The medical consensus anchored in that review is the status quo ante. The American College of Obstetricians and Gynecologists, the FDA, and the major medical societies have all continued to recommend acetaminophen as the safest over-the-counter pain and fever medication for pregnant women. The plaintiffs’ theory of the case requires a jury to believe that decades of institutional recommendations were wrong, that the Lancet review missed something, and that Baccarelli’s cherry-picked subset of studies identifies a signal the meta-analysis did not find.

That is not an impossible argument for a plaintiffs’ lawyer to make. Mass-tort litigation has a well-documented history of generating verdicts that the later scientific record does not support—the silicone breast-implant litigation, the talc-and-ovarian-cancer litigation, the birth-defect litigation against Zofran. Several of those cases produced plaintiffs’ verdicts or blockbuster settlements that the subsequent epidemiological record struggled to sustain. The plaintiffs’ bar is not in the business of waiting for the science to settle.

The difference here is the size of the target. Kenvue, the Tylenol manufacturer, is being acquired by Kimberly-Clark for more than $40 billion. The acquisition price was set before the Second Circuit revived 500-plus lawsuits. The probability that those lawsuits produce a judgment that materially alters Kenvue’s valuation is low—the science does not support the claim, and Cote’s original exclusion, while too aggressive for the Second Circuit’s Daubert standard, may well be vindicated on remand after a proper evidentiary hearing. But the cost of defending 500 lawsuits, even weak ones, is real. And the settlement calculus changes when the acquirer’s balance sheet, not the acquired company’s, is on the line.

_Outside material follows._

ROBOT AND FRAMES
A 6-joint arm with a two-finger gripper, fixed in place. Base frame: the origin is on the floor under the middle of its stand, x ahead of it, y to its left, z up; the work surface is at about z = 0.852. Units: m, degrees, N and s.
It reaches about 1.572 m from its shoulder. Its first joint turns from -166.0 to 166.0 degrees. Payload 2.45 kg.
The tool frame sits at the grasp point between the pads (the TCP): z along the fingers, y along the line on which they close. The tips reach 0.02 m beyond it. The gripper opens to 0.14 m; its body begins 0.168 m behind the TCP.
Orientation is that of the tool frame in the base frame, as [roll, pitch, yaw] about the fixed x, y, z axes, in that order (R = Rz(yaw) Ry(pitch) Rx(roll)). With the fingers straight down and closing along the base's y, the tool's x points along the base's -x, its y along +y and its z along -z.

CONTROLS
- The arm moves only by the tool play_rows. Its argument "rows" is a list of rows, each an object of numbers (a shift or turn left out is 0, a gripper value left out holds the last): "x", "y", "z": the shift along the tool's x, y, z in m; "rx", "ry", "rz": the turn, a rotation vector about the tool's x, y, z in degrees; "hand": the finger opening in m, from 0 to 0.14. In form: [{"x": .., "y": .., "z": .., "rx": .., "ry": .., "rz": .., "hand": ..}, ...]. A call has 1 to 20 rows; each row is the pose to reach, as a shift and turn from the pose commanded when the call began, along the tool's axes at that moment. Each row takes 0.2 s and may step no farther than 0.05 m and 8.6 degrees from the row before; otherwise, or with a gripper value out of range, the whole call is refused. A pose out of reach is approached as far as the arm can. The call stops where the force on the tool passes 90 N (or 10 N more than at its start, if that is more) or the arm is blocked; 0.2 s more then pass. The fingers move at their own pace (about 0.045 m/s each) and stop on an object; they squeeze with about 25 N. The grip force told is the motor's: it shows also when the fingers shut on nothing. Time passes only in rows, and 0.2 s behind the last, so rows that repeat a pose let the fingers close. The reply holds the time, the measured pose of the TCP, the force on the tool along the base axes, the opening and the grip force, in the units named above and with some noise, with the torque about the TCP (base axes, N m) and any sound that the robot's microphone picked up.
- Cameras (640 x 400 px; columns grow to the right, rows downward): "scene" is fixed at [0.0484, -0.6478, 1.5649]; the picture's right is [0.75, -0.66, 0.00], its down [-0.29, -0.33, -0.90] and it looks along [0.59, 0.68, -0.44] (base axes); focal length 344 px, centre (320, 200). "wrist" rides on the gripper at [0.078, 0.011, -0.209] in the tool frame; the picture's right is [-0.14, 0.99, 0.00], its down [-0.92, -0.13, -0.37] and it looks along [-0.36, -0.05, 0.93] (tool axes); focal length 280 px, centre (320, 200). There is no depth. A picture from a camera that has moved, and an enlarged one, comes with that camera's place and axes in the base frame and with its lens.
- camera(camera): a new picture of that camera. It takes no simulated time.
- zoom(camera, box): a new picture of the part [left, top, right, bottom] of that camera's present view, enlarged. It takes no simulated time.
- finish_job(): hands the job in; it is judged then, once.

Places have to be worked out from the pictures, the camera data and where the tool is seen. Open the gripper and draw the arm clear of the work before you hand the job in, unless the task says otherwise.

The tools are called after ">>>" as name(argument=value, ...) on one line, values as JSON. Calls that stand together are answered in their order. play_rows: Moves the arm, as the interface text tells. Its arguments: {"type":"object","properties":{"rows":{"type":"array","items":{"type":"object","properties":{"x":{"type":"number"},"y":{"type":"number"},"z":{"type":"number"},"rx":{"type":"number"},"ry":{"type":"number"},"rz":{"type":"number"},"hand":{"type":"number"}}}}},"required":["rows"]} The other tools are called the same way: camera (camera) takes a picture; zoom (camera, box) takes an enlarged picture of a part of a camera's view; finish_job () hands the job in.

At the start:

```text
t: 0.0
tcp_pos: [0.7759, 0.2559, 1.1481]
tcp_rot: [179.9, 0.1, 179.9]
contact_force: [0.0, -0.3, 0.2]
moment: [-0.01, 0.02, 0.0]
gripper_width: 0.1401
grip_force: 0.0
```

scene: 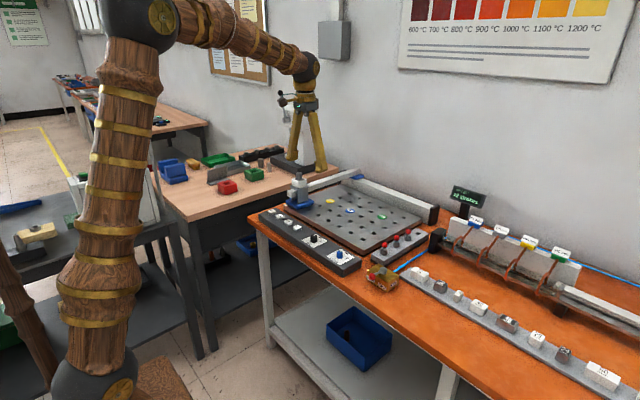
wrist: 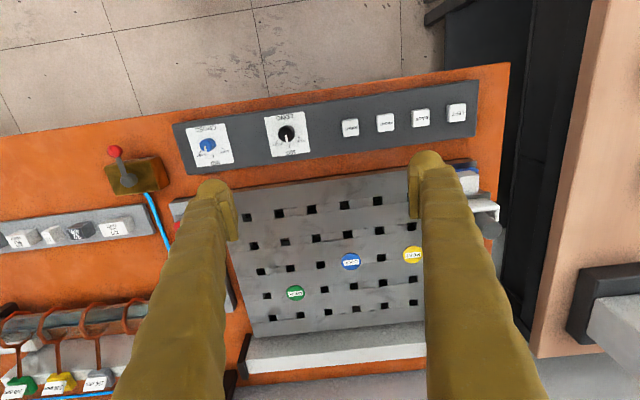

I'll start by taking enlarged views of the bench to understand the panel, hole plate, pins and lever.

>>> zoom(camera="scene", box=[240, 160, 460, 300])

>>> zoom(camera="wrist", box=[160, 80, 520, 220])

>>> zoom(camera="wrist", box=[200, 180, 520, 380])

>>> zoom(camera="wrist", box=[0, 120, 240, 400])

The Second Circuit did what appellate courts do: it corrected a procedural error. It did not endorse the plaintiffs’ scientific theory. It did not hold that Baccarelli’s testimony was admissible—only that Cote needed to apply a different analytical framework before deciding whether it was admissible. The opinion is narrow, technical, and entirely consistent with the Daubert line.

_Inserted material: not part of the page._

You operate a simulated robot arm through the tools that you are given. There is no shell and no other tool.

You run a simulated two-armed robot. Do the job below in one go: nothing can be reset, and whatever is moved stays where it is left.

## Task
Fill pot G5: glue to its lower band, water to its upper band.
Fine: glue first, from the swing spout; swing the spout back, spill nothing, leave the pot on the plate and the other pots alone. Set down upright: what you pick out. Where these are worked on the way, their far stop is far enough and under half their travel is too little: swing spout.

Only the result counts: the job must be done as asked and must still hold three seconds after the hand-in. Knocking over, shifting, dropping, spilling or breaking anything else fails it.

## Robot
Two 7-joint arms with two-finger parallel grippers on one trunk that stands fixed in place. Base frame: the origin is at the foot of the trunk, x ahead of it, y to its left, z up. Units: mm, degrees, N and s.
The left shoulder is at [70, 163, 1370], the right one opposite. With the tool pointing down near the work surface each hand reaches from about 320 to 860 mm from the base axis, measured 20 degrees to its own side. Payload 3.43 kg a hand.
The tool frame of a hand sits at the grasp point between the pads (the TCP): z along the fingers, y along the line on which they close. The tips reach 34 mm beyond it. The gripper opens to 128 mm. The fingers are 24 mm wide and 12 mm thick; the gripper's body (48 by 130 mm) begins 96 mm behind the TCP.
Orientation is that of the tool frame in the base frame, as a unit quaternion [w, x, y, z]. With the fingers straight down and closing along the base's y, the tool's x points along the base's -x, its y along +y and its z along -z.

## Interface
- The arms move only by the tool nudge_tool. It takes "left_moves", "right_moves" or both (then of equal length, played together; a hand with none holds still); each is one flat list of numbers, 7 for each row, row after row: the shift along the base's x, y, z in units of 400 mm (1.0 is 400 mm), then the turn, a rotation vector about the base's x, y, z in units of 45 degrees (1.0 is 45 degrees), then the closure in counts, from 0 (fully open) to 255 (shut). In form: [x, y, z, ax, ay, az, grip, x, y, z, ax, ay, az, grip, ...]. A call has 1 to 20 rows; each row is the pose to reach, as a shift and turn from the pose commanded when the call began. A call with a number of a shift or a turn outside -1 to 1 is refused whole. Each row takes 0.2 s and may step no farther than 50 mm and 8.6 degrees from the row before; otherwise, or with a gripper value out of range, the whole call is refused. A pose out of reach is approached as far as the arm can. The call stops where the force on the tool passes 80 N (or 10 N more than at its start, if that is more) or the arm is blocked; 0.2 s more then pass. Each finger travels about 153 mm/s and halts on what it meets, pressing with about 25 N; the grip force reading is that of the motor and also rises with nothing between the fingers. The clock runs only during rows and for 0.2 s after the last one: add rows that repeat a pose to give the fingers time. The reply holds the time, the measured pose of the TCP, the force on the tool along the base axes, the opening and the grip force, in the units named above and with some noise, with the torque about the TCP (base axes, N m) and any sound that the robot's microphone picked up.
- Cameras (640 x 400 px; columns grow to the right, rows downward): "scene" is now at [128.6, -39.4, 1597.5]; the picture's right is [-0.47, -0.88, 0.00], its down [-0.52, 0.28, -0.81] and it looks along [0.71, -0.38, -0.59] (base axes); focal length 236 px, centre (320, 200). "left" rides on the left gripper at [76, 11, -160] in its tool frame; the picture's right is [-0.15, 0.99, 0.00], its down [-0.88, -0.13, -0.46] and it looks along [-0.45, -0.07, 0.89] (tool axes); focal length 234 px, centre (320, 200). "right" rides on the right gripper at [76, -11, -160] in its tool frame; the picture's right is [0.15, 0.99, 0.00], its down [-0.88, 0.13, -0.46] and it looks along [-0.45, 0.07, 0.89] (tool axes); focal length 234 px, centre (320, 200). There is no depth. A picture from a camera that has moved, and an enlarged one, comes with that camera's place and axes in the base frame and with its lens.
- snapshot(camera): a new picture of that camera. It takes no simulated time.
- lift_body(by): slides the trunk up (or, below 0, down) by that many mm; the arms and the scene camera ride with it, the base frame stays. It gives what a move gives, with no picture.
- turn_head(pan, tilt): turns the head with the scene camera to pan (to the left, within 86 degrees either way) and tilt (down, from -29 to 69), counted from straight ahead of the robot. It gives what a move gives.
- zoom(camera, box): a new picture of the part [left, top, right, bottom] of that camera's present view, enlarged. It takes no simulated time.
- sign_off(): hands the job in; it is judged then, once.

But the effect is not narrow. Five hundred lawsuits that were dead are now alive. The plaintiffs’ bar has a Second Circuit opinion it can cite in every other acetaminophen case in the country. The settlement pressure on Kenvue—and by extension on Kimberly-Clark—just increased. And the acquirer, which priced the deal under one legal regime, now operates under another.

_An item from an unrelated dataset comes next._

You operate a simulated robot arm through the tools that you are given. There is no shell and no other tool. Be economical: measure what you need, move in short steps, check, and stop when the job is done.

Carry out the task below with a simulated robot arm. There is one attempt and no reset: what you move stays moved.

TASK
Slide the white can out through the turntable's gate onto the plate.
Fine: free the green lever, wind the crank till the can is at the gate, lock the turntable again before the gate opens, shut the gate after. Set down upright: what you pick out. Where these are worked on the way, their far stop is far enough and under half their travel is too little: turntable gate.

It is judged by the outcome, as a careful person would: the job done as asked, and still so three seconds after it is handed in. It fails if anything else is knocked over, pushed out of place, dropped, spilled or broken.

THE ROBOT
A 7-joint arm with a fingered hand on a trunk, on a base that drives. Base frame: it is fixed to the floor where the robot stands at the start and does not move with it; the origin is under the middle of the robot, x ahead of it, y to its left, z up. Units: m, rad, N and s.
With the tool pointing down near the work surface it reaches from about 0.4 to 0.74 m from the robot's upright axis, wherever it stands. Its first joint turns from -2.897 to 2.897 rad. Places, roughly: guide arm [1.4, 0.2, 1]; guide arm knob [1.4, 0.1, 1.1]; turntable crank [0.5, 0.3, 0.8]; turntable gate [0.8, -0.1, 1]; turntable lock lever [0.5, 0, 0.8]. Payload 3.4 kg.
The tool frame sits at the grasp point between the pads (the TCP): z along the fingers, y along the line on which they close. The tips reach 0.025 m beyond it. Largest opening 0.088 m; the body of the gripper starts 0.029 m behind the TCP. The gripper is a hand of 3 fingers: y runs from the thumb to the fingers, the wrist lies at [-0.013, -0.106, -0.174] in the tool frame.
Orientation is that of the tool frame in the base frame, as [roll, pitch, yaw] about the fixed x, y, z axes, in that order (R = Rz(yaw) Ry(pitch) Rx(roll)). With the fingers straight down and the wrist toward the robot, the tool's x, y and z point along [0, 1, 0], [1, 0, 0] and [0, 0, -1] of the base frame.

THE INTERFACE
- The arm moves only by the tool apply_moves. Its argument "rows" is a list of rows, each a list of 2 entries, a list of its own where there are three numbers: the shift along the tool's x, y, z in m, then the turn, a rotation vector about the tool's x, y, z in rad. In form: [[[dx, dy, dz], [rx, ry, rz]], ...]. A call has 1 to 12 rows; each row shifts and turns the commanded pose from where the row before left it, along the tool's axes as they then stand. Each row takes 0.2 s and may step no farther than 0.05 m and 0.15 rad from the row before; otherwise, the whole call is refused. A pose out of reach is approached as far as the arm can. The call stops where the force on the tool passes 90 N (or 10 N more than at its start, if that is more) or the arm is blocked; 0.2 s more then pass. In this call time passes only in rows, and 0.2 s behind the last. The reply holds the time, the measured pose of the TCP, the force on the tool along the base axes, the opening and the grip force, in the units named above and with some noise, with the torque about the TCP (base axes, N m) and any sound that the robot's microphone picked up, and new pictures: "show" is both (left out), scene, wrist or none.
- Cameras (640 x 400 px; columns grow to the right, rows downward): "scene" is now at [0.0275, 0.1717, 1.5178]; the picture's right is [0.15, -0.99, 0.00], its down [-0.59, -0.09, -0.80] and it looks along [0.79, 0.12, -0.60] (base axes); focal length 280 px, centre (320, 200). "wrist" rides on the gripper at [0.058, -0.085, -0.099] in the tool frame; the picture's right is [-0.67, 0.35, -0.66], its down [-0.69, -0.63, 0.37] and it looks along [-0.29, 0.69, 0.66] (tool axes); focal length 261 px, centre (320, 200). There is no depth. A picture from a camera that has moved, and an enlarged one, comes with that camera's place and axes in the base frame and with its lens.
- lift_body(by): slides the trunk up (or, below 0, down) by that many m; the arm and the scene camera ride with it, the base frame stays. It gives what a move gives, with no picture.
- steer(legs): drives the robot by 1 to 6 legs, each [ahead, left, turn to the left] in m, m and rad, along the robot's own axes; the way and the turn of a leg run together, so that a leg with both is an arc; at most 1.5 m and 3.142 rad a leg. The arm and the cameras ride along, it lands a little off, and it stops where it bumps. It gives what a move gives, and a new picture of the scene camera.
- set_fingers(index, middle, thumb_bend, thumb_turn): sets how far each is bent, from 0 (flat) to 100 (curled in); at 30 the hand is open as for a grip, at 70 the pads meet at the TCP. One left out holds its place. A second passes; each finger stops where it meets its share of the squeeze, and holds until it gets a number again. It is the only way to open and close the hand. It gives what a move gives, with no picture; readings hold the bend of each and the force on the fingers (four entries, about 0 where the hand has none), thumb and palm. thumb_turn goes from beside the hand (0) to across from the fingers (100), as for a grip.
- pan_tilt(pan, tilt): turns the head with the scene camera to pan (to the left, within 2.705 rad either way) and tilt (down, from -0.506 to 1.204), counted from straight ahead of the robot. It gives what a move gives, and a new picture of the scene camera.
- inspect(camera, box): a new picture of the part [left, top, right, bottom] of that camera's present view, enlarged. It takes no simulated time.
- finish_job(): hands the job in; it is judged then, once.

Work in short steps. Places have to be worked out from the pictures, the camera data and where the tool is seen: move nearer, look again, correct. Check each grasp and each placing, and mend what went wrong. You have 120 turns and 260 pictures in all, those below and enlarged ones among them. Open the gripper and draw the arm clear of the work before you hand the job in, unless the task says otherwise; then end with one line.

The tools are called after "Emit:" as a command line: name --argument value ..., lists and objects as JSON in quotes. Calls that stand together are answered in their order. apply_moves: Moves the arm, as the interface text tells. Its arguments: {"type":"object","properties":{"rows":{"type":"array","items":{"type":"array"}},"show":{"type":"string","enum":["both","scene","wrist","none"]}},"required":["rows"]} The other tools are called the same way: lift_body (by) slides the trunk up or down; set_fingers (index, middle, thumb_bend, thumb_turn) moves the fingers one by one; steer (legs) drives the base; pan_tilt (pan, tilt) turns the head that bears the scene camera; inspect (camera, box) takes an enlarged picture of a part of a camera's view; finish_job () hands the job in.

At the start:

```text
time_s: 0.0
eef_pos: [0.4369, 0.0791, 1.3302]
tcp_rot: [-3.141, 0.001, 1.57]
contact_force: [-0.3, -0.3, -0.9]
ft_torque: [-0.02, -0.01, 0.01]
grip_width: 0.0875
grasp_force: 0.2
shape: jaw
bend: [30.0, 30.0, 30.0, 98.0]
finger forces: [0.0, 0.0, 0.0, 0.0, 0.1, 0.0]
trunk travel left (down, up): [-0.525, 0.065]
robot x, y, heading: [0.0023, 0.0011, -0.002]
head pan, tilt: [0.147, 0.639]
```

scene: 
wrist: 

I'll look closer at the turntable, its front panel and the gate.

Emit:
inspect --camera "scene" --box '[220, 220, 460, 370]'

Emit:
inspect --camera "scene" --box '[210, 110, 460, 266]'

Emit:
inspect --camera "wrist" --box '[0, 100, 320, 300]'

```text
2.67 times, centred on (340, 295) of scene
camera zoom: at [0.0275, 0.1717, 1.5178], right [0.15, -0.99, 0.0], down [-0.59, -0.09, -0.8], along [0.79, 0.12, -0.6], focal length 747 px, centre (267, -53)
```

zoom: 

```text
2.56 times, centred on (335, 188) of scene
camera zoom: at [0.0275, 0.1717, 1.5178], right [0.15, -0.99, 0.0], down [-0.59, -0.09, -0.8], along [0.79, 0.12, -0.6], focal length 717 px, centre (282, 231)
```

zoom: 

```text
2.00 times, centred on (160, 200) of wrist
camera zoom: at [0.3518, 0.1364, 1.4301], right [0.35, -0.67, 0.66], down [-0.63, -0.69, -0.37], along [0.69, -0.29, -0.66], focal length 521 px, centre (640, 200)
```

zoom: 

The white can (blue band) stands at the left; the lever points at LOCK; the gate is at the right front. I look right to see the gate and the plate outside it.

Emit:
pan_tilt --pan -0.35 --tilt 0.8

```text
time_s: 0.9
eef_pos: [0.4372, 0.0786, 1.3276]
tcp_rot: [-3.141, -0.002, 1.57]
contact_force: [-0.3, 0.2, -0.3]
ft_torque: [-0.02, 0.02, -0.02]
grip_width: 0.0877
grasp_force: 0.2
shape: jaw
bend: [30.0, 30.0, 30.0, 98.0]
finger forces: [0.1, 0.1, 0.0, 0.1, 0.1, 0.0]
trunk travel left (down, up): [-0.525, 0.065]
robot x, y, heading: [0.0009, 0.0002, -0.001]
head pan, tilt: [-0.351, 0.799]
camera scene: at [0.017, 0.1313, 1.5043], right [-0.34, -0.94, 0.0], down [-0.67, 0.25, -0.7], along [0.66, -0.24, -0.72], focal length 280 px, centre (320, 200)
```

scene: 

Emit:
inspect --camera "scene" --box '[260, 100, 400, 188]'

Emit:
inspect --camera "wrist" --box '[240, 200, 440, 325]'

The science was already in before this ruling. The Lancet review was the definitive statement. The Second Circuit did not disturb it, because appellate courts do not review meta-analyses. They review trial judges. That distinction is real in law and invisible in practice. The practical effect is that a $40 billion transaction now carries a litigation tail that the best available evidence says has no merit, but that the federal judiciary has decided is a question for a jury, not for science.